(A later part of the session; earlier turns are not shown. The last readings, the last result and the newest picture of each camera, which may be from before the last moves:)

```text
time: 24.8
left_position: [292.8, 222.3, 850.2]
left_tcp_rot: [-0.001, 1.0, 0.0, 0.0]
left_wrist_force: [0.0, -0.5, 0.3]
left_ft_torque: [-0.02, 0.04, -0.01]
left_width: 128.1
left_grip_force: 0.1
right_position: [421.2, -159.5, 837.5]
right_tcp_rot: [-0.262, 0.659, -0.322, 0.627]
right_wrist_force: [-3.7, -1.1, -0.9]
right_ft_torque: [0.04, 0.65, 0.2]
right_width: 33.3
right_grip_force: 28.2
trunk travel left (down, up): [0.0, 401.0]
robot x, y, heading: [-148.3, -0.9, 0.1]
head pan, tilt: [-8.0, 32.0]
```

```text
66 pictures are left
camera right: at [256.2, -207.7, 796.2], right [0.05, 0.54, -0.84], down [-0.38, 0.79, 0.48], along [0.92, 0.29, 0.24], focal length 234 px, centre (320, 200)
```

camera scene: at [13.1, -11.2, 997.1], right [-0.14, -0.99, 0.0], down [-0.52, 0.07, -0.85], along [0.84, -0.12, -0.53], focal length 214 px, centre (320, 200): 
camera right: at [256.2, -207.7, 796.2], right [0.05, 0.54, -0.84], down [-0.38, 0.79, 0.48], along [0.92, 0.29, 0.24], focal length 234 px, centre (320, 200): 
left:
——
:: INSTRUCTIONS TO FOLLOW ::
Type out all of the material again, word for word.

:: FULL OUTPUT ::
(A later part of the session; earlier turns are not shown. The last readings, the last result and the newest picture of each camera, which may be from before the last moves:)

```text
time: 24.8
left_position: [292.8, 222.3, 850.2]
left_tcp_rot: [-0.001, 1.0, 0.0, 0.0]
left_wrist_force: [0.0, -0.5, 0.3]
left_ft_torque: [-0.02, 0.04, -0.01]
left_width: 128.1
left_grip_force: 0.1
right_position: [421.2, -159.5, 837.5]
right_tcp_rot: [-0.262, 0.659, -0.322, 0.627]
right_wrist_force: [-3.7, -1.1, -0.9]
right_ft_torque: [0.04, 0.65, 0.2]
right_width: 33.3
right_grip_force: 28.2
trunk travel left (down, up): [0.0, 401.0]
robot x, y, heading: [-148.3, -0.9, 0.1]
head pan, tilt: [-8.0, 32.0]
```

```text
66 pictures are left
camera right: at [256.2, -207.7, 796.2], right [0.05, 0.54, -0.84], down [-0.38, 0.79, 0.48], along [0.92, 0.29, 0.24], focal length 234 px, centre (320, 200)
```

camera scene: at [13.1, -11.2, 997.1], right [-0.14, -0.99, 0.0], down [-0.52, 0.07, -0.85], along [0.84, -0.12, -0.53], focal length 214 px, centre (320, 200): 
camera right: at [256.2, -207.7, 796.2], right [0.05, 0.54, -0.84], down [-0.38, 0.79, 0.48], along [0.92, 0.29, 0.24], focal length 234 px, centre (320, 200): 
left:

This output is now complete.